Health Care and Edward Ted Kennedy
At a Town Hall meeting with Representative Moran in tow with Howard Dean, Randall Terry shouted out from the crowd, “BABY KILLER!”, letting the world know that he did not like Howard Dean. I have a flashback to 2005, and the parade of the political odd who poked their heads into the Terry Schiavo picture. That was a sharp puncture at the tiny re-election bubble enjoyed by President Bush. In the case of the Town Hall meetings, we have this mass of instant celebrities, “movement conservtive” cause celebres slotted into cable talk show slots and radio shows, your “Joe the Plumber” regular folk with grave concerns expressing YOUR anger. It is that odd sort of American Exceptionalism which has a ranting about the threatened destruction of, against all available evidence, “The Greatest Health Care System in The World!” I very much doubt that the party of this (and this quad-team ) will win the White House in 2012. Anyways, the last development was the mobilization of shouting matches between two polarized sides of the Health Care debating — such as this is.
There have been actual non-sensational town hall meetings that have played out without too much of a hitch, and furthermore town hall meetings that have played out with general agreements, as is the wont for our “Safe District”ing nature of the Congress, the lack of confrontation making them essentially rallies. But in terms of reasonable challenges reasonably framed, unless it happened toward Obama himself, the media (and me) has gravitated to “the Crazies”. They are things cable news networks can loop that help fill their long void of emptiness, and youtube will get hit upon hit off of.

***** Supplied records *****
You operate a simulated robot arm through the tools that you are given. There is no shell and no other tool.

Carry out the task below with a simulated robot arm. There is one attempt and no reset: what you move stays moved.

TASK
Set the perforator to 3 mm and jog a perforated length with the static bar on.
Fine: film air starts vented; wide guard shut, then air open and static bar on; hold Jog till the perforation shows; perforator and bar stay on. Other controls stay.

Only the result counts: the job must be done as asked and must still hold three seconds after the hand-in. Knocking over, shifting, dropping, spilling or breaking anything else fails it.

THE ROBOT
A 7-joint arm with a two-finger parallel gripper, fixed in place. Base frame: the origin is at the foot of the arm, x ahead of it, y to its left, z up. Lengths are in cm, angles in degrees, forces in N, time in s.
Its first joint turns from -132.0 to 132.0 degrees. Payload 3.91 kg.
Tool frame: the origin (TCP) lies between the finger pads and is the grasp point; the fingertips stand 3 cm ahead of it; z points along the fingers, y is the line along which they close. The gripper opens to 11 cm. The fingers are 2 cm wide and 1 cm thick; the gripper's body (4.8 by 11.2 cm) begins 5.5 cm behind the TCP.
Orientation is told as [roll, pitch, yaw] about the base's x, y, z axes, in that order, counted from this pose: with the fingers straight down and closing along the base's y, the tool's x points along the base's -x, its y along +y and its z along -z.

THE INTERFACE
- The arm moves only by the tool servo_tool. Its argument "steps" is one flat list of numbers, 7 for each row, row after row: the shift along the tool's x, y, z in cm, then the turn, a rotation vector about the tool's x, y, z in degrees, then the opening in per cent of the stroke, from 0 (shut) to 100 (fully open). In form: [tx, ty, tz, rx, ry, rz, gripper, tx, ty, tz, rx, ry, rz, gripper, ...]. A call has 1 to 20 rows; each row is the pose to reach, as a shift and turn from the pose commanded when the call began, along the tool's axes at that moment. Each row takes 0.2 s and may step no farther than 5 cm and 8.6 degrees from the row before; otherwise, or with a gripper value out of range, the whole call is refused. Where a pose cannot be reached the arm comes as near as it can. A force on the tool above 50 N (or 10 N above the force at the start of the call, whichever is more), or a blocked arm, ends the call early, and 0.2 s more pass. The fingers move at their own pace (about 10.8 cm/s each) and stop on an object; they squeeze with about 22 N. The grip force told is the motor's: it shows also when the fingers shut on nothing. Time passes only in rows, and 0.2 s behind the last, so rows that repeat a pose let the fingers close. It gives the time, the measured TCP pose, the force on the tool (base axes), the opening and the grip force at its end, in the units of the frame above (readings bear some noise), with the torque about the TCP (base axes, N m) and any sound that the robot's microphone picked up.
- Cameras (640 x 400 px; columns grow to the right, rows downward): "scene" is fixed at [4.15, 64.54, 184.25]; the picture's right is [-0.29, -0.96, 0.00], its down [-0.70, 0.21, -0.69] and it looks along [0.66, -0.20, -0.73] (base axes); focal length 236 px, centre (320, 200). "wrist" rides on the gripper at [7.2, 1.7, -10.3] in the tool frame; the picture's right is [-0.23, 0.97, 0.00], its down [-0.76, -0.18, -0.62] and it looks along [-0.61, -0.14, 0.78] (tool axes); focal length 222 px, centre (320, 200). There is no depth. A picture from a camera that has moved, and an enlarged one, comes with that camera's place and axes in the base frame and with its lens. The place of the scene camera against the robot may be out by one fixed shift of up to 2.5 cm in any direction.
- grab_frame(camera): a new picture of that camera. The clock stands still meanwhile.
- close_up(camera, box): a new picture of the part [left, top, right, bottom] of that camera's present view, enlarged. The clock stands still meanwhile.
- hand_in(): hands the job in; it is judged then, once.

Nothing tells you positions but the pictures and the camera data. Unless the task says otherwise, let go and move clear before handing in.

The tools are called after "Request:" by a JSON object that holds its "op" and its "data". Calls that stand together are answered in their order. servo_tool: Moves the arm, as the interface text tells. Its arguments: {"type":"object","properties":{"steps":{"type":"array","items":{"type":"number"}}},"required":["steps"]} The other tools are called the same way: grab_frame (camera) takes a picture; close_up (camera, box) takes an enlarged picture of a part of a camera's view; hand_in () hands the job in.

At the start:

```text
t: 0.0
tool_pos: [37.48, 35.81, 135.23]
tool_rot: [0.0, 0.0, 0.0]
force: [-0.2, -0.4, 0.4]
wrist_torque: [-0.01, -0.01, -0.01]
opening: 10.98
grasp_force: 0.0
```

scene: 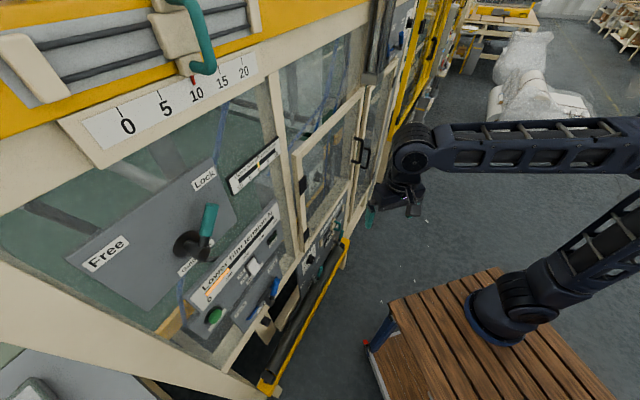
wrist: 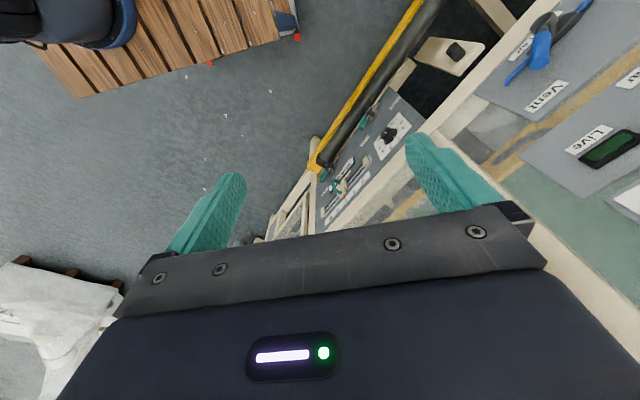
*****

The weird reality is that this is the most liable way to defeat a Health Care program whole masse, or to stream it over to its most industry-favorable manner where the “Progressive Champions” are left championing industry profiteering protections. See, for instance, this Wall Street Journal editorial on “Saving the Obama Presidency“ ala what “Saved the Clinton Presidency” by way of finding the minimal, an editorial which, incidentally, contradicts the William Kristol memo of the time.
On the crass political calculation front, Ted Kennedy’s Death, in the grand scheme of this all, may be awash, or if the whole Democratic Caucus can be swayed by a “Legacy” project it’d be a spurring to the end of passing something.  I just sense that “On guard” posture against any hint of referencing The Kennedy and “The Cause of Ted Kennedy’s Life” and picking up his “Mantle” to invigorate the moribud process (thank you very much, Senator Baucus.) I picture a Fox News — talk radio controversy enflaming some comment or other out of proportion to something crass — think Wellstone Memorial.
Regarding Kennedy, I have little to say. Look around the Internet and you’ll find a mass of eulogizing of one type and another (ie: this warning). In terms of his career finale of import, endorsing Obama — and without his endorsement it’s hard to picture that “Super Tuesday tie” with Clinton that propelled him to victory (and this suggestion which looks like a bit of wishful haliography, until Obama lives up to a promise). In that sense, Kennedy edged forward Obama / Biden instead of Clinton / Obama.
I do have one random thought. In 1980, as he ran to usurp the incumbent Carter for the presidential nomination, somebody asked him the very simple question “Why do you want to be president?” He fumbled the answer to that basic question and said something fairly stupid, which had the effect of unsettling his chances at the nomination. Yet at the same time, the fumbling of that question betrays the real reason anyone wants to be president: kinda cool, you’ll be remembered — even a John Tyler gets some mention in the History book above and beyond all but a few Senators. The added reason was that he had a brother who was president, and another president who ran for president, and thus “President Kennedy” rang well in a lot of people’s ears. But those two reasons would not make a good answer.